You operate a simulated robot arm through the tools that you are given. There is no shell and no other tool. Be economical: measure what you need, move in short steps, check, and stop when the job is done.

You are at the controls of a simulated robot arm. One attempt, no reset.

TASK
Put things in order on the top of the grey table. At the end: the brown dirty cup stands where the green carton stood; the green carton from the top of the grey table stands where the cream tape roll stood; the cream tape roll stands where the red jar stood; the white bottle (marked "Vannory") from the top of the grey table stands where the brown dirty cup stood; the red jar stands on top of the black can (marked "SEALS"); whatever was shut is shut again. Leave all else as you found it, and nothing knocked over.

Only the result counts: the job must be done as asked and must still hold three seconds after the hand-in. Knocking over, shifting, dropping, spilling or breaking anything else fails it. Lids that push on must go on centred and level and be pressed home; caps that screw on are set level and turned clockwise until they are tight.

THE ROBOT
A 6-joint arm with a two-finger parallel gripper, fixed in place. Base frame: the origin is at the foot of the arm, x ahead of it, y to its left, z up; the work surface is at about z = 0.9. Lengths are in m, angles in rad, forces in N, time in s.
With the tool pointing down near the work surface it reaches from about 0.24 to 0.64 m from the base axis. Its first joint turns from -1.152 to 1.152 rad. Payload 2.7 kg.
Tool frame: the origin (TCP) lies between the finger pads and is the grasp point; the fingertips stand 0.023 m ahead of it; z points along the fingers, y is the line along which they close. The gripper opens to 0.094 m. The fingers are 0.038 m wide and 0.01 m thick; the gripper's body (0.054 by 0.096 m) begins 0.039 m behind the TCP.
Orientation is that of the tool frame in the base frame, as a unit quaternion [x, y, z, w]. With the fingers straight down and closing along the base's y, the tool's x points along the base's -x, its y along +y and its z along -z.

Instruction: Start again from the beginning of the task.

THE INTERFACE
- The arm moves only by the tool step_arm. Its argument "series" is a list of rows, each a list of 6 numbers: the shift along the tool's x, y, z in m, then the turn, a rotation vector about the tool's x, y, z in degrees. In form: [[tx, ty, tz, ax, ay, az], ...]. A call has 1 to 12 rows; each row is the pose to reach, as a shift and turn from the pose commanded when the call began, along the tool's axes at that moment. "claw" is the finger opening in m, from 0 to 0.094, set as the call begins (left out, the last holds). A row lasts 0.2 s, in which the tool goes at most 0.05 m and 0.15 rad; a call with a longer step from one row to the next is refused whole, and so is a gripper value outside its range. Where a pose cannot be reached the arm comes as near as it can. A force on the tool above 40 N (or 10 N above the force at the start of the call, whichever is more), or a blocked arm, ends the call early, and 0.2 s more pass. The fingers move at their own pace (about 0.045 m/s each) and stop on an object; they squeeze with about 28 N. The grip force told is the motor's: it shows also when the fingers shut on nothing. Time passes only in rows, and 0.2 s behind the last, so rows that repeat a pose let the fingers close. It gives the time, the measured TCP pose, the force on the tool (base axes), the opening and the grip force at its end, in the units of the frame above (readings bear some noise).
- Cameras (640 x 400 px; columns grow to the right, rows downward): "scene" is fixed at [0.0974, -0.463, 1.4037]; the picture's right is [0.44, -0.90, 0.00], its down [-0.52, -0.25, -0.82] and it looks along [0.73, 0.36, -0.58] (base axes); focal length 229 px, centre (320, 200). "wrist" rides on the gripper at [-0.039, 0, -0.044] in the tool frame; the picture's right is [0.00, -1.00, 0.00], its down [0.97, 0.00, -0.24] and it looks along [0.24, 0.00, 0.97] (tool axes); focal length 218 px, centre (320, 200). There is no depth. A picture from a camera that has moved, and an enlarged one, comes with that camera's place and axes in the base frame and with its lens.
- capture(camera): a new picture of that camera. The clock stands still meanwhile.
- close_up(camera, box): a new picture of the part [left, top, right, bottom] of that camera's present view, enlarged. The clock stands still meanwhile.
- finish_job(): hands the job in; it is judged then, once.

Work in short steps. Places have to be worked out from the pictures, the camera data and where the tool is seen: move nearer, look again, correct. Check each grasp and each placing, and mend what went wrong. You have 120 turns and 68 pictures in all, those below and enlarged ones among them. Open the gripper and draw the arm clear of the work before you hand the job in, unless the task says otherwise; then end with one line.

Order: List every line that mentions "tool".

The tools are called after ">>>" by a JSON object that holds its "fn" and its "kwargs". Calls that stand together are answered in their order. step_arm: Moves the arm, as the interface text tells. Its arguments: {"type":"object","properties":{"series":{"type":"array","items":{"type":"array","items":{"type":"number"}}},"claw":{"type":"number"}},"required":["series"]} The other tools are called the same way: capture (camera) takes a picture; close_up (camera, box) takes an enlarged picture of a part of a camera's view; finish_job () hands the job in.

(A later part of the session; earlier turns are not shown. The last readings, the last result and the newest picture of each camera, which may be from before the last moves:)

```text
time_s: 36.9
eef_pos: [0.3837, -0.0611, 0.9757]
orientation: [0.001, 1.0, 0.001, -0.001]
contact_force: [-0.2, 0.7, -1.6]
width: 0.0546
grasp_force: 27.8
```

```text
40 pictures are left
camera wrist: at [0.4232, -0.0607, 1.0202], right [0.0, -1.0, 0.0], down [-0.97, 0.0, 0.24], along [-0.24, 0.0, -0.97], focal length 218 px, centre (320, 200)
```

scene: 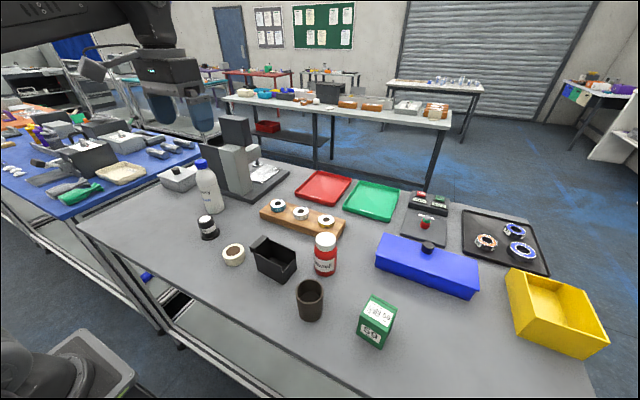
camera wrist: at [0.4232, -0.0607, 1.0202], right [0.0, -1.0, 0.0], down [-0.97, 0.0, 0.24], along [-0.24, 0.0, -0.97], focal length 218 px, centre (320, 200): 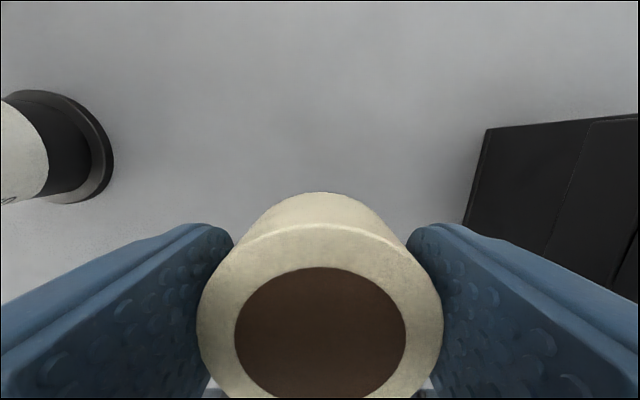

• _Exercise task_
Give every line above again exactly, with no pictures. Use JSON: a list with one string for each line that is not empty.

• _Exercise answer_
[
  "You operate a simulated robot arm through the tools that you are given. There is no shell and no other tool. Be economical: measure what you need, move in short steps, check, and stop when the job is done.",
  "You are at the controls of a simulated robot arm. One attempt, no reset.",
  "TASK",
  "Put things in order on the top of the grey table. At the end: the brown dirty cup stands where the green carton stood; the green carton from the top of the grey table stands where the cream tape roll stood; the cream tape roll stands where the red jar stood; the white bottle (marked \"Vannory\") from the top of the grey table stands where the brown dirty cup stood; the red jar stands on top of the black can (marked \"SEALS\"); whatever was shut is shut again. Leave all else as you found it, and nothing knocked over.",
  "Only the result counts: the job must be done as asked and must still hold three seconds after the hand-in. Knocking over, shifting, dropping, spilling or breaking anything else fails it. Lids that push on must go on centred and level and be pressed home; caps that screw on are set level and turned clockwise until they are tight.",
  "THE ROBOT",
  "A 6-joint arm with a two-finger parallel gripper, fixed in place. Base frame: the origin is at the foot of the arm, x ahead of it, y to its left, z up; the work surface is at about z = 0.9. Lengths are in m, angles in rad, forces in N, time in s.",
  "With the tool pointing down near the work surface it reaches from about 0.24 to 0.64 m from the base axis. Its first joint turns from -1.152 to 1.152 rad. Payload 2.7 kg.",
  "Tool frame: the origin (TCP) lies between the finger pads and is the grasp point; the fingertips stand 0.023 m ahead of it; z points along the fingers, y is the line along which they close. The gripper opens to 0.094 m. The fingers are 0.038 m wide and 0.01 m thick; the gripper's body (0.054 by 0.096 m) begins 0.039 m behind the TCP.",
  "Orientation is that of the tool frame in the base frame, as a unit quaternion [x, y, z, w]. With the fingers straight down and closing along the base's y, the tool's x points along the base's -x, its y along +y and its z along -z.",
  "Instruction: Start again from the beginning of the task.",
  "THE INTERFACE",
  "- The arm moves only by the tool step_arm. Its argument \"series\" is a list of rows, each a list of 6 numbers: the shift along the tool's x, y, z in m, then the turn, a rotation vector about the tool's x, y, z in degrees. In form: [[tx, ty, tz, ax, ay, az], ...]. A call has 1 to 12 rows; each row is the pose to reach, as a shift and turn from the pose commanded when the call began, along the tool's axes at that moment. \"claw\" is the finger opening in m, from 0 to 0.094, set as the call begins (left out, the last holds). A row lasts 0.2 s, in which the tool goes at most 0.05 m and 0.15 rad; a call with a longer step from one row to the next is refused whole, and so is a gripper value outside its range. Where a pose cannot be reached the arm comes as near as it can. A force on the tool above 40 N (or 10 N above the force at the start of the call, whichever is more), or a blocked arm, ends the call early, and 0.2 s more pass. The fingers move at their own pace (about 0.045 m/s each) and stop on an object; they squeeze with about 28 N. The grip force told is the motor's: it shows also when the fingers shut on nothing. Time passes only in rows, and 0.2 s behind the last, so rows that repeat a pose let the fingers close. It gives the time, the measured TCP pose, the force on the tool (base axes), the opening and the grip force at its end, in the units of the frame above (readings bear some noise).",
  "- Cameras (640 x 400 px; columns grow to the right, rows downward): \"scene\" is fixed at [0.0974, -0.463, 1.4037]; the picture's right is [0.44, -0.90, 0.00], its down [-0.52, -0.25, -0.82] and it looks along [0.73, 0.36, -0.58] (base axes); focal length 229 px, centre (320, 200). \"wrist\" rides on the gripper at [-0.039, 0, -0.044] in the tool frame; the picture's right is [0.00, -1.00, 0.00], its down [0.97, 0.00, -0.24] and it looks along [0.24, 0.00, 0.97] (tool axes); focal length 218 px, centre (320, 200). There is no depth. A picture from a camera that has moved, and an enlarged one, comes with that camera's place and axes in the base frame and with its lens.",
  "- capture(camera): a new picture of that camera. The clock stands still meanwhile.",
  "- close_up(camera, box): a new picture of the part [left, top, right, bottom] of that camera's present view, enlarged. The clock stands still meanwhile.",
  "- finish_job(): hands the job in; it is judged then, once.",
  "Work in short steps. Places have to be worked out from the pictures, the camera data and where the tool is seen: move nearer, look again, correct. Check each grasp and each placing, and mend what went wrong. You have 120 turns and 68 pictures in all, those below and enlarged ones among them. Open the gripper and draw the arm clear of the work before you hand the job in, unless the task says otherwise; then end with one line.",
  "Order: List every line that mentions \"tool\".",
  "The tools are called after \">>>\" by a JSON object that holds its \"fn\" and its \"kwargs\". Calls that stand together are answered in their order. step_arm: Moves the arm, as the interface text tells. Its arguments: {\"type\":\"object\",\"properties\":{\"series\":{\"type\":\"array\",\"items\":{\"type\":\"array\",\"items\":{\"type\":\"number\"}}},\"claw\":{\"type\":\"number\"}},\"required\":[\"series\"]} The other tools are called the same way: capture (camera) takes a picture; close_up (camera, box) takes an enlarged picture of a part of a camera's view; finish_job () hands the job in.",
  "(A later part of the session; earlier turns are not shown. The last readings, the last result and the newest picture of each camera, which may be from before the last moves:)",
  "```text",
  "time_s: 36.9",
  "eef_pos: [0.3837, -0.0611, 0.9757]",
  "orientation: [0.001, 1.0, 0.001, -0.001]",
  "contact_force: [-0.2, 0.7, -1.6]",
  "width: 0.0546",
  "grasp_force: 27.8",
  "```",
  "```text",
  "40 pictures are left",
  "camera wrist: at [0.4232, -0.0607, 1.0202], right [0.0, -1.0, 0.0], down [-0.97, 0.0, 0.24], along [-0.24, 0.0, -0.97], focal length 218 px, centre (320, 200)",
  "```",
  "scene: ",
  "camera wrist: at [0.4232, -0.0607, 1.0202], right [0.0, -1.0, 0.0], down [-0.97, 0.0, 0.24], along [-0.24, 0.0, -0.97], focal length 218 px, centre (320, 200): "
]